I'm really surprised with posts and I reading every line you wrote reminded me of many negative situations when I was about 2 years ago started his own band here in Dublin.
With as many as three changes of drummers, irregular arrivals of other members, even at the last two rehearsals the vocalist stepped in.
 Even in such chaos, I managed to realize one rehearsal song (for which I have a video on YT) + working on two more songs in this 2 fucking months!
And that was a single moment of satisfaction and pride for me despite all the problems I encountered.
In the beginning, everything starts very optimistically, and when they realize that it's not like that to make an EP or a demo overnight, the whole story quickly falls apart.Unfortunately,because I got really good criticism from Irish bands and members.

Of course, this with ads is total bullshit. You can't publish an ad if you don't have sincere intentions and if you don't stand behind every fucking word you wrote and don't screw people with some nonsense and not answering because apparently such actions speak volumes about what kind of person that person is.

And now I just realized in your posts that most of you play for yourself, so most likely I will get some programs, applications, whatever for instruments and slowly learn how to use it.What I need I don't know but I have net ;)
Although it is not an ideal solution; nevertheless, a band is a band and joint creation gives some indescribable satisfaction, but as they say - you can't drive your head through a wall.

I like making stuff alone and with a band and have been lucky enough to play with old friends more than having to find people to jam with.  Genres and bands shifted over the years but I am happy with the dynamic at the minute - sometimes we put on the serious hat and get practicing a set, writing, organising next jams etc and partitioned out over 2-3 hours with a little break.  Other times we drink cans and completely improv and record some shit with rakes of chatting and bollix acting in between.  Other times I turn up and everyone is either late or cancelled so I do some work on my own tunes since I've set the time aside anyway.  All good.  I do understand it is a lucky and unusual situation given the grief other bands have even organising three lads to be in the same room at the same time so I don't complain.  Well ...I wish we were a bit more active with main band released but it is what it is.

The band I was in broke up around 13 years ago. Several members had kids on the way but we were probably headed for some major change anyway. While it lasted it was an amazing outlet and we really did collaborate on some great songs with none of the lost time with drinking etc. Band time was music time and so it should be. It was still fun and not a band on earth had such an armament of cock jokes and put downs. No room for ego at all (possibly why it lasted as long as it did).

I was driving to Dublin from outside Mullingar and the costs and time associated with it just wouldn't fly now.

I have the occasional desire to do something again (especially since my pool of influences has increased massively) but with kids of 11 and 13, my time is already thin without trying to factor a band in too.
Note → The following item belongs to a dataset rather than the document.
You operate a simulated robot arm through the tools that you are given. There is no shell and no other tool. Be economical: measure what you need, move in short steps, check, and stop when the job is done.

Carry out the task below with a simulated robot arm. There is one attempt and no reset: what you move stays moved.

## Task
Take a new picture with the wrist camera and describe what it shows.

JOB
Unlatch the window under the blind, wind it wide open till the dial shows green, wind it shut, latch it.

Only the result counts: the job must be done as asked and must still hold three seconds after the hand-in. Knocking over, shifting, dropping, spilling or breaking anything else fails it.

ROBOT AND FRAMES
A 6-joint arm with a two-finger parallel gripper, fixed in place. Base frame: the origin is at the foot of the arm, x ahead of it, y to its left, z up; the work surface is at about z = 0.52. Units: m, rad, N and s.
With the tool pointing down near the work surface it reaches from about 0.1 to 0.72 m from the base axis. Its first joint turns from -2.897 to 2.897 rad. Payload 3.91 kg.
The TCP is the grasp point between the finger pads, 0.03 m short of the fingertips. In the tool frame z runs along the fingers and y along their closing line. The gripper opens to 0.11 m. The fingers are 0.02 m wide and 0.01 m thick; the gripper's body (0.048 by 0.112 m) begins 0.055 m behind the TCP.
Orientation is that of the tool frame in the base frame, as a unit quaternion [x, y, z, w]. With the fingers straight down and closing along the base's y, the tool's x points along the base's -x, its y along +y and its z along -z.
I also, increasingly think metal is a young man's game and at 43, I think that ship has likely sailed for me.

What is sad though is the lack of interest in younger bands. One local-ish young band i know of are happy to rehearse and write the odd song and "release" it as online content to a virtual audience and also live stream a rehearsal without the hassle of travelling to play gigs... While not making any money from playing in an originals band in dumps up and down the country can get old very fast, it's something that can also be immense fun and helps you to build a fanbase and network with other bands in a far more solid way than any fucking algorithm can.

Metal is a young man's game? Tell that to Rob Halford!!

From 2005-2012 for me it was all about the band shenanigans. Lucky to have the guitarists big feck off shed out the back with the drumkit setup. Get in there, practice the setlist from start to finish with shite talk before and after. Head down to the local shop for a roll etc - then last hour or 2 - try out a new song or the most difficult song or mess on someones riff for a while but usually for us anyway, only about 2 songs came about from a riff expanded upon and expanded upon on during rehearsals, more songs would be brought in from someone with 70-90% of it already written. Guitar Pro was so handy for this, everyone would have their bits written with the freedom to change things if needed. Also being into IT/gaming myself, I made it my mission to tab out all the songs in this format and I've carried that on with the solo work which I've done since 2013.

Don't miss the gigging aspect really, was a slog at times, the waiting around drove me absolutely nuts!! But nothing beat a gig going really well in front of a decent crowd. And you could always compare those gigs to the ones playing to the 2 locals in the pub or the dustbin :laugh:

I've no idea what it's like nowadays but I think the pool of players are limited from all that is mentioned above - older most likely have more commitments or happy to do their own thing or are already in established bands and won't budge. Then you have the ones that want everything handed to them on a plate or the ego driven types and you'll often find they aren't in any band for long. Just goes to show how lucky you can be in a band with people that have similar tastes + somewhat the same aligned goals and expectations.

Can't say much on the people under 30 - as someone said - younger people from the get go have way more options available to them, gaming I can see is so instant for them in terms of gratification, why would they bother slogging it out in a band and the "anxiety" that comes with it by fecking up or playing to no one when starting off? Music is a passing thought to many which seems alien to us within niche genres so I do wonder - are we the last cohort of critical mass to play metal and the days of metal are numbered? Elvis started back in 1954 - 70 years on - anyone playing original rock n roll nowadays? I'm probably waffling but how long has metal got left in the tank?  :abbath:

Quote from: Giggles on July 08, 2024, 08:19:00 PMMetal is a young man's game? Tell that to Rob Halford!!

I fucking wish someone would tell him

You'd have to speak up so he can hear you!